Waiting for the dog to come back home is not a good idea, according to Blackmon. Dogs loose in rural areas can become prey to coyotes overnight.

“We have had lots of dogs get caught in hog traps,” Blackmon said. “Some dogs, even as large as German Shepherds have gone to a slippery river bottom to get water and they can’t make it back up.”

Blackmon said the first place to check is the local animal control department or animal shelter.

“As a matter of fact, you should go there personally to see if your dog is there,” Blackmon said.

According to Blackmon, it is a good idea to check daily with animal control departments, especially those that euthanize pets.

“If you don’t, the dog could be euthanized in days,” Blackmon said.

Social media can also be a useful tool. 

Two stray dogs were located at the Goliad State Park & Historical Site on July 19. A state park ranger contained the two dogs and sent photos of them to Blackmon, who posted them on the Goliad Pet Adoption Facebook page.

“Someone saw the photo of the dogs on our Facebook page and then tagged the owners and told them to come pick up their dogs,” Blackmon said.

Blackmon suggested pet owners join  the “Goliad – Adopt, Lost and Found Animals” Facebook group with over 1,000 members. She said the Nextdoor app has also been helpful in retrieving lost dogs.

Posting fliers throughout the neighborhood and a photo of the dog in your front yard can be effective 

“That’s why it’s important to take updated pictures of your dog,” Blackmon said. “A photo of your adult dog taken when he was three months old may not be effective.”
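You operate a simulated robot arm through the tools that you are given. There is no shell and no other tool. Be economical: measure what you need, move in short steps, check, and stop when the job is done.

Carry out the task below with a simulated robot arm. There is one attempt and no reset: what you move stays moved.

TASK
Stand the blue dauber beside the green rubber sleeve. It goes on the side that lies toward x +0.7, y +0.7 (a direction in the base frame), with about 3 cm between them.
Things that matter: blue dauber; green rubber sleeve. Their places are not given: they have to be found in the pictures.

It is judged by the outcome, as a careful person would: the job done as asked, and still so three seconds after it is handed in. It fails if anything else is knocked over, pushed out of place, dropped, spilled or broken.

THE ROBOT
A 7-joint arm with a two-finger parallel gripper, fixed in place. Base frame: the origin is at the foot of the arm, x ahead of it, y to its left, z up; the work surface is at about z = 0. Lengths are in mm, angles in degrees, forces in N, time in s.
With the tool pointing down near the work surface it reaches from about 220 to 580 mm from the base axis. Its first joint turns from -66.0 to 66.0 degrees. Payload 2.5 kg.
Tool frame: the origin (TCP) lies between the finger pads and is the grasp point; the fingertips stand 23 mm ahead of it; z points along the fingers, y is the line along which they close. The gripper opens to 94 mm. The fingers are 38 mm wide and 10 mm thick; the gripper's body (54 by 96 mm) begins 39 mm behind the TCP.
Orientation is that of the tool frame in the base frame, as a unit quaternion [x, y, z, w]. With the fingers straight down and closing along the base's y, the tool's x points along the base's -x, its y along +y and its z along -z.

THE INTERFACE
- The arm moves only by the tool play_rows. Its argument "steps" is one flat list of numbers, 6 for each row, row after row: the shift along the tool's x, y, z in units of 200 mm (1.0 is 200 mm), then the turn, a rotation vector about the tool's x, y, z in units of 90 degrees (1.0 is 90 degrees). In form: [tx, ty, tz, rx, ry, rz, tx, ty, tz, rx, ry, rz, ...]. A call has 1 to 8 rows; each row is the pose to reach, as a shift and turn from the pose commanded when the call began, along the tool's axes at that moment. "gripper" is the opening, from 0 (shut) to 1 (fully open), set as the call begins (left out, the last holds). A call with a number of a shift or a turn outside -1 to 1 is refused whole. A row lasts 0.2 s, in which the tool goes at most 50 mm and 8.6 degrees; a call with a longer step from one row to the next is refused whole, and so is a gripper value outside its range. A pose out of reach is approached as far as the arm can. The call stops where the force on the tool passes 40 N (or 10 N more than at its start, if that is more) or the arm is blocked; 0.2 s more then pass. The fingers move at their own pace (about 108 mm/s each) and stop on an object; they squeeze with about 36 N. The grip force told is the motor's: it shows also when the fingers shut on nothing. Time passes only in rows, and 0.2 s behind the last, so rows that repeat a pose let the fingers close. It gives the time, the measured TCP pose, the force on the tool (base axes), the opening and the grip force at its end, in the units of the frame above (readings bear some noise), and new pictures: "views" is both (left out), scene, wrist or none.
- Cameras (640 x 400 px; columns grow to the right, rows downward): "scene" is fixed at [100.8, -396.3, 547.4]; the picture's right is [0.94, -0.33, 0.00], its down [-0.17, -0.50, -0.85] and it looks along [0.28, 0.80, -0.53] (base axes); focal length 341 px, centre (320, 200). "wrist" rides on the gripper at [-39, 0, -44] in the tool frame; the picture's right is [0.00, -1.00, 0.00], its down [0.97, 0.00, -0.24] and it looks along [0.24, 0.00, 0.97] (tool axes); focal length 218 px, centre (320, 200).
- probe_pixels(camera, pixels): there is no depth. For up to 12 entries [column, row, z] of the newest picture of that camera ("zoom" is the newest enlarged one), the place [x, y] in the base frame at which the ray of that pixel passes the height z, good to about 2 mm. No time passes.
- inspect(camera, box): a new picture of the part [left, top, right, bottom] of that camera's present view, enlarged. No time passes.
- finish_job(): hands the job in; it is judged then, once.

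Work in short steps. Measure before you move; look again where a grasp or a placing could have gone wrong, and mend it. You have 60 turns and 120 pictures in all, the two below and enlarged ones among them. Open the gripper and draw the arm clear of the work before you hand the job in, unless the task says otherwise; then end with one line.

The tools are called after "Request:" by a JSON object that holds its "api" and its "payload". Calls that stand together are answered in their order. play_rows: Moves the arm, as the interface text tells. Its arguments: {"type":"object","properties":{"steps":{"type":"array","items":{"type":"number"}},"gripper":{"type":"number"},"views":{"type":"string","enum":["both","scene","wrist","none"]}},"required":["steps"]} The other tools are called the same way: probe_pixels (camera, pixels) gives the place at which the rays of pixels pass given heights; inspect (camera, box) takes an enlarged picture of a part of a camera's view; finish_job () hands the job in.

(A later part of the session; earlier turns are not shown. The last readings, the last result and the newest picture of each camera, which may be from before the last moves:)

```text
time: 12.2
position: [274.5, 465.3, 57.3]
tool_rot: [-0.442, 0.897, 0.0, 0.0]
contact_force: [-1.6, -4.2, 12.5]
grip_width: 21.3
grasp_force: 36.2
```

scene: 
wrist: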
Blackmon said dogs that wander away from their homes can get disoriented quickly. She recommended placing dirty clothes outside in hopes that the lost dog will catch the scents of its owners and find its way home.

Blackmon emphasized the importance of microchipping your dog.

“That is the best way to get your dog back,” Blackmon said. “The key is to always keep your information up to date with the microchip company.”

Dog owners should also contact all local veterinarians.

“Sometimes when someone finds a dog, they will take it to a vet to be scanned for a microchip,” Blackmon said. “If they find an injured dog, they will also take it to a vet clinic.”